LLMs are the missing link to shipping side projects
Some time ago, I was toying around with an idea for a tech product. I was procrastinating on building a landing page. Pixel pushing, as I used to call it, is an excruciating process. So, I asked an LLM1 to do it for me. “Surprise me,” I thought. In a few minutes of prompting, I was amazed. Here it was — an interactive website with callouts, a contact form, and more. But that joy vanished quickly. Looking deeper, it felt too generic. I tried multiple times, but nothing felt right. I didn’t really know what made a good landing page, so LLMs couldn’t help me much either. I parked the idea of an autonomous coding assistant then.
Later, I found myself procrastinating again. I’d been delaying an idea to give a breath of fresh air to my personal blog. I had borrowed a simple idea from Andrej Karpathy’s blog: move posts into the landing page and the bio section into a separate about page. It meant some yawn-inducing HTML and CSS. Once more, I called on an LLM1. It nailed it. With some interim feedback and a quick code review, I had a good result in a few minutes instead of an hour.
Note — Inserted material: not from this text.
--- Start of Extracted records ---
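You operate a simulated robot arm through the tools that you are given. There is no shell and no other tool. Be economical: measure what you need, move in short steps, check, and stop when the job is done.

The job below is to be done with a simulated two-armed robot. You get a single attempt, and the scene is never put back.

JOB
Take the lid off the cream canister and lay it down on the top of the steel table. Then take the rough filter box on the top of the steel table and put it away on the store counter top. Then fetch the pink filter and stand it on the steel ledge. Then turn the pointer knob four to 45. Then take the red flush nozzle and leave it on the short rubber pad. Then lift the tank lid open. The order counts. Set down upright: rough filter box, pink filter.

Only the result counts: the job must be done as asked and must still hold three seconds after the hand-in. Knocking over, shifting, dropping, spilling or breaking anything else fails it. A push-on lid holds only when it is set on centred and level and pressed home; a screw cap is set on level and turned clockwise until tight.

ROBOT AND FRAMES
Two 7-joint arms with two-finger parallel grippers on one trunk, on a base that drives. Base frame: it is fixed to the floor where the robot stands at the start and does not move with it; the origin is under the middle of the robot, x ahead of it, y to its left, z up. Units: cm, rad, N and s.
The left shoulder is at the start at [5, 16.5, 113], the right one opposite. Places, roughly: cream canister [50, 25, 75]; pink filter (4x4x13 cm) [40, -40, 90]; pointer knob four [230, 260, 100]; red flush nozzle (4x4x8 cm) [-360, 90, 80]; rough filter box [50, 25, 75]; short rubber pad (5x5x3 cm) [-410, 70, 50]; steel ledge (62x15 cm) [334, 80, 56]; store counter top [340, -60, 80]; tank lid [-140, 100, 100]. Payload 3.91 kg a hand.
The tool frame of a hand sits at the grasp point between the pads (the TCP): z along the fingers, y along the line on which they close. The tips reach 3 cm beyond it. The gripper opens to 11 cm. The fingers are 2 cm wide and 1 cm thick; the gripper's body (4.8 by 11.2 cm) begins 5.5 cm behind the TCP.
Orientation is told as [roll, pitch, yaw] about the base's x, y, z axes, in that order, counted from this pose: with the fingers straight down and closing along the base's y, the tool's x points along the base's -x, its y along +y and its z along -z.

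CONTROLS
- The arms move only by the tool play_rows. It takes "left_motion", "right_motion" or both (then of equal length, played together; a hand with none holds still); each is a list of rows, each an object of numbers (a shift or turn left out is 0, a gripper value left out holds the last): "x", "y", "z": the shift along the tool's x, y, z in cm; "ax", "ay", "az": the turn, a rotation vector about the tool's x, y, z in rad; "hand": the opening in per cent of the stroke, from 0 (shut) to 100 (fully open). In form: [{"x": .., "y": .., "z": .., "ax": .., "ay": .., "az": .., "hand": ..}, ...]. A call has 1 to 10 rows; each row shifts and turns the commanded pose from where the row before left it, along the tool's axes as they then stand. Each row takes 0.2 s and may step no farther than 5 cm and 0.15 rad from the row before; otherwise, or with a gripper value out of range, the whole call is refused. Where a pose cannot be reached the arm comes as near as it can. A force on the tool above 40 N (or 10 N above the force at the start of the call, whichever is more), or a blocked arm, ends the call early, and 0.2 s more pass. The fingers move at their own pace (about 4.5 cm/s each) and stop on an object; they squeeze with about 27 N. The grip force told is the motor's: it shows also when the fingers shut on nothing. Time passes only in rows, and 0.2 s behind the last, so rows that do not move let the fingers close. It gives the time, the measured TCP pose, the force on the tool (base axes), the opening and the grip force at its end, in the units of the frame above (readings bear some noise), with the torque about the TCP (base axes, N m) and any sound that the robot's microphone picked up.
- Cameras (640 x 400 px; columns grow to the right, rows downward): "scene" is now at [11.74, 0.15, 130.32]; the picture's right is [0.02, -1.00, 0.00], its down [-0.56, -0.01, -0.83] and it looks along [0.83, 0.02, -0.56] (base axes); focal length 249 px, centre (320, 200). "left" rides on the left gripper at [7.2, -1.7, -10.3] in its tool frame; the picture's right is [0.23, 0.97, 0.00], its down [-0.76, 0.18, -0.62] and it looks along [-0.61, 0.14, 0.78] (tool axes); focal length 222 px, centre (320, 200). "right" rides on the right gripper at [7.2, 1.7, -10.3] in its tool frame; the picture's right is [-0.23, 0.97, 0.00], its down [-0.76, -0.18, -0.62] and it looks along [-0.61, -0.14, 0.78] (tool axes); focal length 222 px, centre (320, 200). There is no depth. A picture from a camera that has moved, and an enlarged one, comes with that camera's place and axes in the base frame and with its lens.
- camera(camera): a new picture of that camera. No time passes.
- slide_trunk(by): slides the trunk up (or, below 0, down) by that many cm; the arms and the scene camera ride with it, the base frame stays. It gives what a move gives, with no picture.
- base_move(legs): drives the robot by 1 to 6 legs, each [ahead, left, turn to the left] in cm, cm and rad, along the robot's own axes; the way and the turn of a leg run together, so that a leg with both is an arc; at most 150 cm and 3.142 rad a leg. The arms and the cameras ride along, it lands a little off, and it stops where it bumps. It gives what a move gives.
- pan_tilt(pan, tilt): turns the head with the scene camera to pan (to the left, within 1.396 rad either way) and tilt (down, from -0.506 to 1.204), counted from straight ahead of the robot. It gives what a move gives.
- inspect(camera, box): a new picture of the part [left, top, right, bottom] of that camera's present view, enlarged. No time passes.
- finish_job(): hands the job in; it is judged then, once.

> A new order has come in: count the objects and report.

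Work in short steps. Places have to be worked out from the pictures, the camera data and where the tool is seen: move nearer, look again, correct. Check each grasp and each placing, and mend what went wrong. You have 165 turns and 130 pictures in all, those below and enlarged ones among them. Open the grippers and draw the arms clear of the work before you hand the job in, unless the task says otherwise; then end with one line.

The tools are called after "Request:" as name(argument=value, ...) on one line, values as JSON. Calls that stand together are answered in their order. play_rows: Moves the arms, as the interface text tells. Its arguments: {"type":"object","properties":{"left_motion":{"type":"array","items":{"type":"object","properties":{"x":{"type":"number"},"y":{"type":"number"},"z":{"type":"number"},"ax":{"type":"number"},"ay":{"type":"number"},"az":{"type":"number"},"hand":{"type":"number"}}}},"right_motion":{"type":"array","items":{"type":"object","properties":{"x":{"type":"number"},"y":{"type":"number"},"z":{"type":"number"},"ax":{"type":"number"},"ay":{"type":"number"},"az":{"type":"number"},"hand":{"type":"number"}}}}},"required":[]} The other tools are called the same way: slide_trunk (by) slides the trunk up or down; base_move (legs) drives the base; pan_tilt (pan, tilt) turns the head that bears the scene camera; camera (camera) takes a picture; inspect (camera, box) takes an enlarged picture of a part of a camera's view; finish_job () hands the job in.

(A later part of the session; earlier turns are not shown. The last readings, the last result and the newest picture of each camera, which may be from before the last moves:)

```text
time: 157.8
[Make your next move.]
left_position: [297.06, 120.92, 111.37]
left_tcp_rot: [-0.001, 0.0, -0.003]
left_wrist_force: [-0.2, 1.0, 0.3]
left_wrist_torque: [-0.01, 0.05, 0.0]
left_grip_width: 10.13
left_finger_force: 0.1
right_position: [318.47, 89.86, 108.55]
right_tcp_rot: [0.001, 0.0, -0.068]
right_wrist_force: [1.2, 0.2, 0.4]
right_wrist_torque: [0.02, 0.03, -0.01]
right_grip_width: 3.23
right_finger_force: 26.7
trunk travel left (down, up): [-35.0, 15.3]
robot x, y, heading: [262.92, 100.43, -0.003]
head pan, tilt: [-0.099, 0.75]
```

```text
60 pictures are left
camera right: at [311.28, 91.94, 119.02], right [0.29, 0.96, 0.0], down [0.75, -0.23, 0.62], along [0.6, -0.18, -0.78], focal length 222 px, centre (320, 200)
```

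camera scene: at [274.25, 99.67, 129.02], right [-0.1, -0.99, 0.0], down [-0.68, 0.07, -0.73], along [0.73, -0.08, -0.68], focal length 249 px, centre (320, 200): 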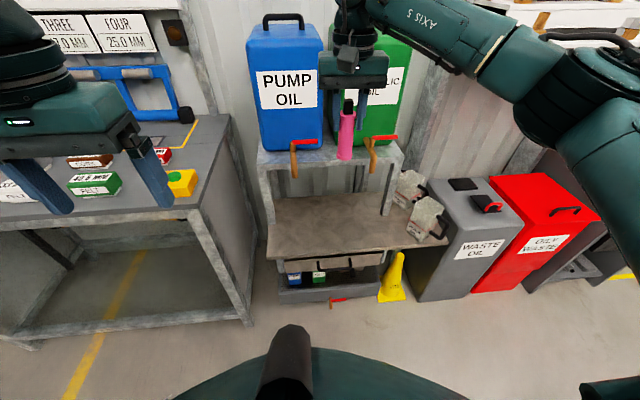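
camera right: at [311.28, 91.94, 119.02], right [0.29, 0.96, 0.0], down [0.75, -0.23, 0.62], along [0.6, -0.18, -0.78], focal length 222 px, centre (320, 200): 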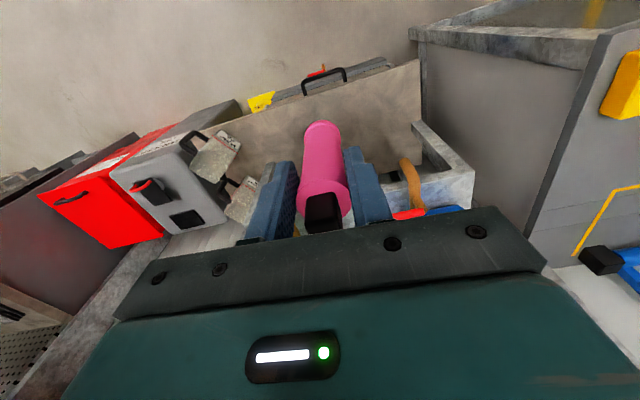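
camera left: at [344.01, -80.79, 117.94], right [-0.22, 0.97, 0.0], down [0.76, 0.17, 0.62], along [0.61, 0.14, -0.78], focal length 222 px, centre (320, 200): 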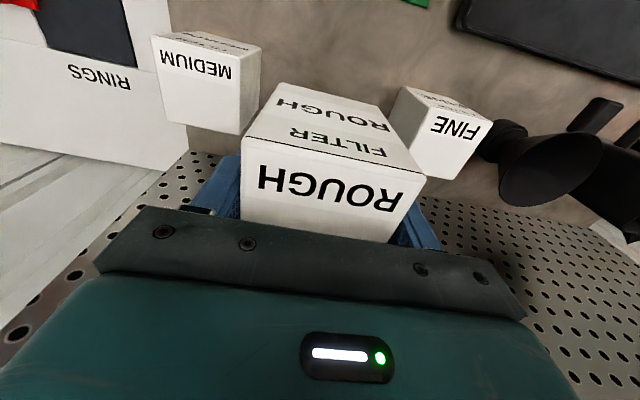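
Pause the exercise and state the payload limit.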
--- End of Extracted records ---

Sonnet adjusted the UI just as instructed. How about this horizontal comparator above? Also Sonnet!
Makes me think. In the first situation, I had no vision of the end result — I didn’t know what makes a good landing page. I could barely give the agent useful feedback. It saved some typing time but produced no good results. In the second, I had a clear end state in mind, so a bit of guiding brought us to a satisfactory end result, in no time. Both tasks’ scope was slightly different though, but I believe the key difference was having a clear end state.
I can finally un-procrastinate my side projects! They offer no monetary incentive (unlike jobs) so the process of shipping is painful - considerate amount well-scoped work with obvious - so boring - implementation effort, that I would always put aside. No more. Exciting times ahead!
1 In both cases, I used Claude Sonnet 3.5 and 4, via GitHub’s Copilot VSCode extension. The latter experiment obviously benefited from a more powerful model, but I doubt it was a significant factor.